=== Set tasks ===
A. Quote the passage given word for word, starting at "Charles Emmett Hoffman" and ending with "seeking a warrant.".
B. The entries below contain a line with "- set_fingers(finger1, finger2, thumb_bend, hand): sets" and a line with "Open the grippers". Retype exactly everything from the first down to the second, both included, and nothing else.

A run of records
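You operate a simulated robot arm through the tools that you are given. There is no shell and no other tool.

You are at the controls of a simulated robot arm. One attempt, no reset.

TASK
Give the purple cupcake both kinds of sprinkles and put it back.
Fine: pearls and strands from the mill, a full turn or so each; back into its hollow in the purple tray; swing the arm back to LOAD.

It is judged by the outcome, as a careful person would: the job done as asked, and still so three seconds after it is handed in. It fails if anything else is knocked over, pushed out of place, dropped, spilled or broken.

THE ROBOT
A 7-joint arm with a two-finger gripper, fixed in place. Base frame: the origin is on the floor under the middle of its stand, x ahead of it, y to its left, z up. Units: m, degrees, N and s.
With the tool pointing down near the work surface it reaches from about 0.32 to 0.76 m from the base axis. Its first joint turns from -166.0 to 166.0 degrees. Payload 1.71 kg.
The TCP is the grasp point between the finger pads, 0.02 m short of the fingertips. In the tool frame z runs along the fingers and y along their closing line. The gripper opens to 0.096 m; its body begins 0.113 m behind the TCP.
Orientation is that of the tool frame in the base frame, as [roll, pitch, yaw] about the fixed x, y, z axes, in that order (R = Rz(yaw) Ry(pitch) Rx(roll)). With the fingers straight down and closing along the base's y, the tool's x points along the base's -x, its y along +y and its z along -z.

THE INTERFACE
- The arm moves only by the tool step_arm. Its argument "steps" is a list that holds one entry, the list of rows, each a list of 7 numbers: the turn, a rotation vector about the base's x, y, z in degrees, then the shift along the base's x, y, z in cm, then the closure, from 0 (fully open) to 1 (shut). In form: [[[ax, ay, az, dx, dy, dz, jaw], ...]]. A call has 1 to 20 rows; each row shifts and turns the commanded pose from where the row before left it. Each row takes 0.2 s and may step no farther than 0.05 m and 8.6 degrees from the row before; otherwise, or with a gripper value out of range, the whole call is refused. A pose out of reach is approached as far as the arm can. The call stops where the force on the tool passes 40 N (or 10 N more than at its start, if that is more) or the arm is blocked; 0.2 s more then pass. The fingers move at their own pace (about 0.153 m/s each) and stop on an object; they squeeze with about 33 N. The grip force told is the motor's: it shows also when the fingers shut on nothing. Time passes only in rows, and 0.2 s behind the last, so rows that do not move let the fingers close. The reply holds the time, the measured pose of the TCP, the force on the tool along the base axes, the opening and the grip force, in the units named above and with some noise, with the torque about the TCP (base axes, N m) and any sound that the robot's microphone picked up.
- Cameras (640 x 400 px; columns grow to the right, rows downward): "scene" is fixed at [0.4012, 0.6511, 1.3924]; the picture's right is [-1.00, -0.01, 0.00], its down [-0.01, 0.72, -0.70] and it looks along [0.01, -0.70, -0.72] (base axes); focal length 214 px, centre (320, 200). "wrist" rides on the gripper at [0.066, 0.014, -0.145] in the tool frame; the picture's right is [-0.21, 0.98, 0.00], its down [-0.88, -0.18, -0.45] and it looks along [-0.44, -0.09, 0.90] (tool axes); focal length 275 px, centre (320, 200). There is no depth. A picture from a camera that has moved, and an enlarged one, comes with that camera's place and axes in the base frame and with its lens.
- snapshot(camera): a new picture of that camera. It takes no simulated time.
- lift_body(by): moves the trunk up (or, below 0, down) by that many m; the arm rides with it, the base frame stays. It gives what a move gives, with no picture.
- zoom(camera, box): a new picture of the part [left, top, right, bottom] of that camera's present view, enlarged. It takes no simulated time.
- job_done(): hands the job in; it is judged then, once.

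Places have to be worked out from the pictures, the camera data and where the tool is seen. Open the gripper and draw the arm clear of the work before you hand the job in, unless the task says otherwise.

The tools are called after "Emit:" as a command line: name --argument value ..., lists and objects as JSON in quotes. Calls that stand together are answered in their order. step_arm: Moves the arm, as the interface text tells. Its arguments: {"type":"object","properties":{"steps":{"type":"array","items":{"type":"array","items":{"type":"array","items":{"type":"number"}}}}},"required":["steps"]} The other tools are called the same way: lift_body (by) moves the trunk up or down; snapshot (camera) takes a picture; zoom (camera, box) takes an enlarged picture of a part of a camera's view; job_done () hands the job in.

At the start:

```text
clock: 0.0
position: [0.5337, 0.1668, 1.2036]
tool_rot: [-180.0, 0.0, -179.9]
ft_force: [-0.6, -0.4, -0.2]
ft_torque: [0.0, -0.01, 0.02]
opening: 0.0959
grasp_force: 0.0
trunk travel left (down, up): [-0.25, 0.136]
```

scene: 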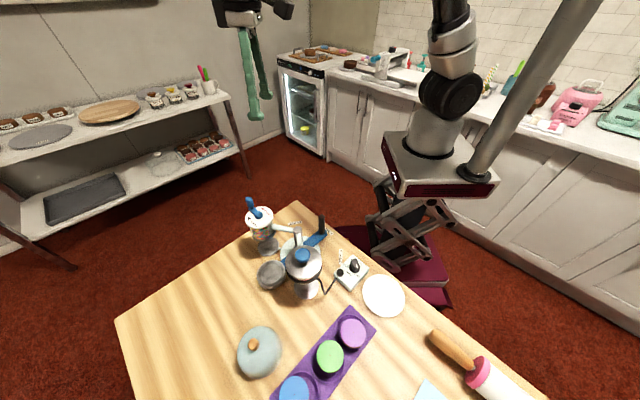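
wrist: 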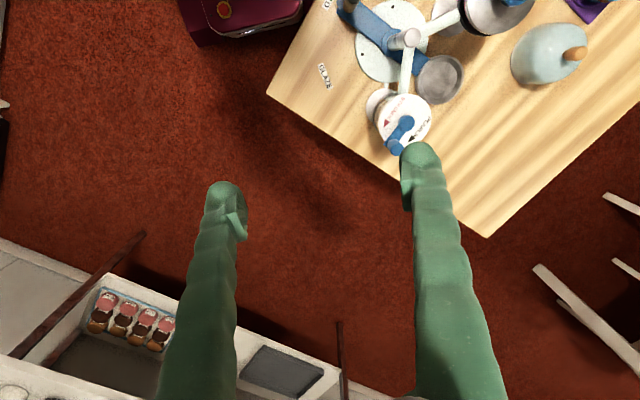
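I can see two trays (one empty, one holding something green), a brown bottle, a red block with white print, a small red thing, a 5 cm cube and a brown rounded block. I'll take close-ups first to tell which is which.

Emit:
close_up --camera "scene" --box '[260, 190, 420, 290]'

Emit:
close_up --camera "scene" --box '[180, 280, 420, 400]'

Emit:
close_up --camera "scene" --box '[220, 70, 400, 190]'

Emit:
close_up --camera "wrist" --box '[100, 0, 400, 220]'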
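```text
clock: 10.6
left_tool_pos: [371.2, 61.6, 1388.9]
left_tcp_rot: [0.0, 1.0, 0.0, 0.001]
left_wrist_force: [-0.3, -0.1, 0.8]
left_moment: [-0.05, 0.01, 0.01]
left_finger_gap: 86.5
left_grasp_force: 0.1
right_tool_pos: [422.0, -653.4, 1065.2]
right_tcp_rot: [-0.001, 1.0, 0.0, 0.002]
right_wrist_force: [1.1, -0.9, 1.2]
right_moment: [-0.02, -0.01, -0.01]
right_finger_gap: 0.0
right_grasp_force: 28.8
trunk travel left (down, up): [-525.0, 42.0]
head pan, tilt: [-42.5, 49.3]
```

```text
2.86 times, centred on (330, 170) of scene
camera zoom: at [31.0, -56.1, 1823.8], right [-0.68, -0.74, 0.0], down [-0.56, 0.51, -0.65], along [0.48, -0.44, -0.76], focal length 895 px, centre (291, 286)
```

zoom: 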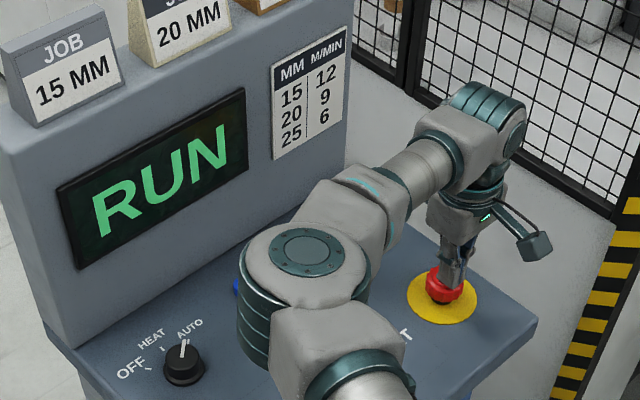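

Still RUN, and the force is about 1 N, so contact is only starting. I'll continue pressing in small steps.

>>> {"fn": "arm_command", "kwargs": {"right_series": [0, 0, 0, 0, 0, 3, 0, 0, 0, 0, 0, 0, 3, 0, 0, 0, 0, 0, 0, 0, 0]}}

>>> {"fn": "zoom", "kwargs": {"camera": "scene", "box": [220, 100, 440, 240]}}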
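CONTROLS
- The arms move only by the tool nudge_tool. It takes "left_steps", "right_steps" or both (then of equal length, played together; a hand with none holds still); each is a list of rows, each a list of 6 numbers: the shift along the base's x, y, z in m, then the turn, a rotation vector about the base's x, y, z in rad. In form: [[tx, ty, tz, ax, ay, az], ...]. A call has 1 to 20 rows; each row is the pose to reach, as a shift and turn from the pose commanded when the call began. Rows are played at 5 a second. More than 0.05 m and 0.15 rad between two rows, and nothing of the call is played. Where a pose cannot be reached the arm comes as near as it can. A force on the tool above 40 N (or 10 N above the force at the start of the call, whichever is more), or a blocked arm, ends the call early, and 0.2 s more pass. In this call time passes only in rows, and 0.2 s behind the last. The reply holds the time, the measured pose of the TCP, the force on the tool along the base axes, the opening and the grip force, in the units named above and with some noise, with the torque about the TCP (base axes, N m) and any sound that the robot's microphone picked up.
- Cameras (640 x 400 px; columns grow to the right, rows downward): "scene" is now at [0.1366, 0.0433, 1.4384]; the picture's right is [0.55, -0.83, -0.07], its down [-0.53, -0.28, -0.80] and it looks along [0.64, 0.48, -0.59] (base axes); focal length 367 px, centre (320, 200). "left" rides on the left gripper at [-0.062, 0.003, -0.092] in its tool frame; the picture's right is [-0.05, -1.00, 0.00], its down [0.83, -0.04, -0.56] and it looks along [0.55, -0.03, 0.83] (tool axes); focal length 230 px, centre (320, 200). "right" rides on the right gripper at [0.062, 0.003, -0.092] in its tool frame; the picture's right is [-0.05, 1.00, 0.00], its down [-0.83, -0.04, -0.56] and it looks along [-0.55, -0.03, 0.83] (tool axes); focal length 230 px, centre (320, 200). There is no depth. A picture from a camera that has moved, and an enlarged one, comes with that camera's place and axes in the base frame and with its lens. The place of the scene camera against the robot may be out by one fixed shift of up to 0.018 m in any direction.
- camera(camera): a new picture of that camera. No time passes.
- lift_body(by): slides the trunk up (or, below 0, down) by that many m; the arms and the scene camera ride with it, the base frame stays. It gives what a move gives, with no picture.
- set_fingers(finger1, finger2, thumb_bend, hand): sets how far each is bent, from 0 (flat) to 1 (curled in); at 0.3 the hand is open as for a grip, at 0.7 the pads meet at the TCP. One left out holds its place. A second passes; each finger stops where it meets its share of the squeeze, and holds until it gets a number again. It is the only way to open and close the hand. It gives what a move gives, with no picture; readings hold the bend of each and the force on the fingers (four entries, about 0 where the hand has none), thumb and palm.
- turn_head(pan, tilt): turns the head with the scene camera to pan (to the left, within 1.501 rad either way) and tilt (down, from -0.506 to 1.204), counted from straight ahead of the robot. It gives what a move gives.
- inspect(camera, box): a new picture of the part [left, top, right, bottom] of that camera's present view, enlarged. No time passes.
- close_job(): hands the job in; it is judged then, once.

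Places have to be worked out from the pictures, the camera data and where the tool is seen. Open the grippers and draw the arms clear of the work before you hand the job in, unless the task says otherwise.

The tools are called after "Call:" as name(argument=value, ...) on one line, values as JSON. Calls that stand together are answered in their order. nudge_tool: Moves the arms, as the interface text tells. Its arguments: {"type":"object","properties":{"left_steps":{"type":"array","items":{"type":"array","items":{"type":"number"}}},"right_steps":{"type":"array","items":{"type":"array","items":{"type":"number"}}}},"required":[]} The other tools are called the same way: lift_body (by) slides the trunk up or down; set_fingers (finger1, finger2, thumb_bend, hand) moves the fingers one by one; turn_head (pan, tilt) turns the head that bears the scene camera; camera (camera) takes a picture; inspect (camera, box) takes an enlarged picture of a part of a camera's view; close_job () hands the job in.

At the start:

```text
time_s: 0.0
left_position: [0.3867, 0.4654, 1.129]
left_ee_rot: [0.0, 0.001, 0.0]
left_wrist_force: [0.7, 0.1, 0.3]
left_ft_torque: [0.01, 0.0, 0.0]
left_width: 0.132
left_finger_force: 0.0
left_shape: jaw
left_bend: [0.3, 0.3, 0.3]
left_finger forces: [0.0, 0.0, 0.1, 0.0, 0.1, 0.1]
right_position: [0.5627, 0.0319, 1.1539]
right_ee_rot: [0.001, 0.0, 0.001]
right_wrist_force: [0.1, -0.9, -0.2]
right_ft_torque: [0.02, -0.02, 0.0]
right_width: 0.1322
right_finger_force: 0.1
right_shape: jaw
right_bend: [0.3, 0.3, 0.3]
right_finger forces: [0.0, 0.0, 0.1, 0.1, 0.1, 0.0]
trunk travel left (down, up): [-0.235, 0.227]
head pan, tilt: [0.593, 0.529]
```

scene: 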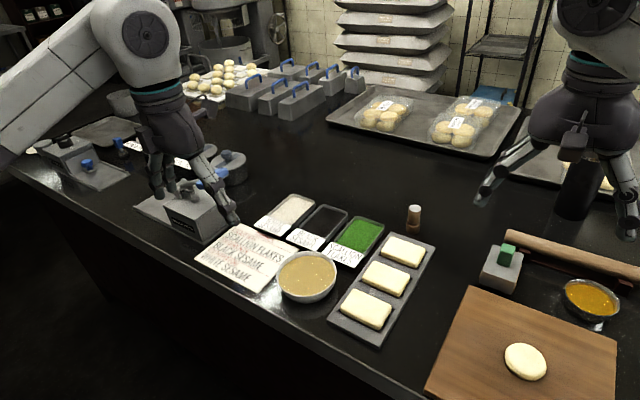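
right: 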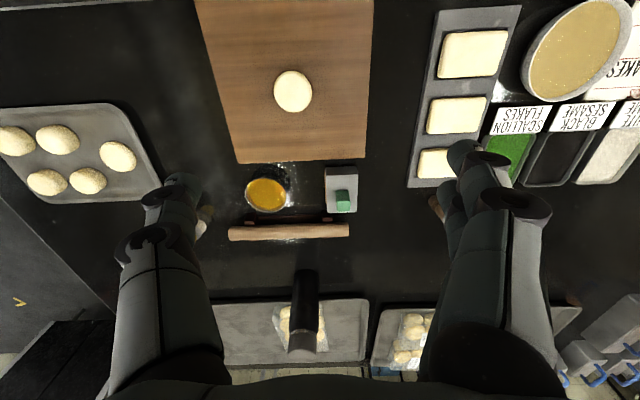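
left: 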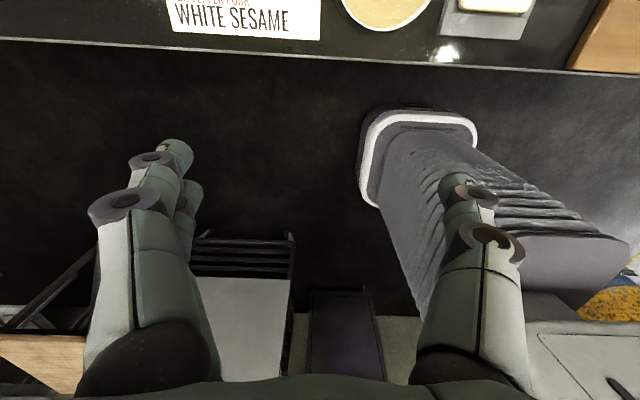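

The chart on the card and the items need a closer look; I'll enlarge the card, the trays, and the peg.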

=== Passage given ===
Charles Emmett Hoffman appeals his conviction of having unlawfully possessed a sawed-off shotgun (26 U.S.C. §§ 5861(d) and 5871) and of being a convicted felon in possession of a firearm (18 U.S.C.Appendix § 1202(a)(1)). Hoffman argues that the warrantless seizure of a shotgun from the bedroom of his trailer home was unlawful and that, therefore, the firearm should not have been admitted as evidence against him at trial.
Prior to the jury-waived trial on stipulated facts, the District Court conducted a suppression hearing at which appellant had *282 the opportunity to raise his claim that no exigent circumstances existed which would have justified a search without а warrant. The District Court found adversely to appellant, concluding that an early morning fire in appellant’s trailer excused police from the necessity of seeking a warrant.
I.

=== Answers for the exercise ===
A.
Charles Emmett Hoffman appeals his conviction of having unlawfully possessed a sawed-off shotgun (26 U.S.C. §§ 5861(d) and 5871) and of being a convicted felon in possession of a firearm (18 U.S.C.Appendix § 1202(a)(1)). Hoffman argues that the warrantless seizure of a shotgun from the bedroom of his trailer home was unlawful and that, therefore, the firearm should not have been admitted as evidence against him at trial.
Prior to the jury-waived trial on stipulated facts, the District Court conducted a suppression hearing at which appellant had *282 the opportunity to raise his claim that no exigent circumstances existed which would have justified a search without а warrant. The District Court found adversely to appellant, concluding that an early morning fire in appellant’s trailer excused police from the necessity of seeking a warrant.

B.
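- set_fingers(finger1, finger2, thumb_bend, hand): sets how far each is bent, from 0 (flat) to 1 (curled in); at 0.3 the hand is open as for a grip, at 0.7 the pads meet at the TCP. One left out holds its place. A second passes; each finger stops where it meets its share of the squeeze, and holds until it gets a number again. It is the only way to open and close the hand. It gives what a move gives, with no picture; readings hold the bend of each and the force on the fingers (four entries, about 0 where the hand has none), thumb and palm.
- turn_head(pan, tilt): turns the head with the scene camera to pan (to the left, within 1.501 rad either way) and tilt (down, from -0.506 to 1.204), counted from straight ahead of the robot. It gives what a move gives.
- inspect(camera, box): a new picture of the part [left, top, right, bottom] of that camera's present view, enlarged. No time passes.
- close_job(): hands the job in; it is judged then, once.

Places have to be worked out from the pictures, the camera data and where the tool is seen. Open the grippers and draw the arms clear of the work before you hand the job in, unless the task says otherwise.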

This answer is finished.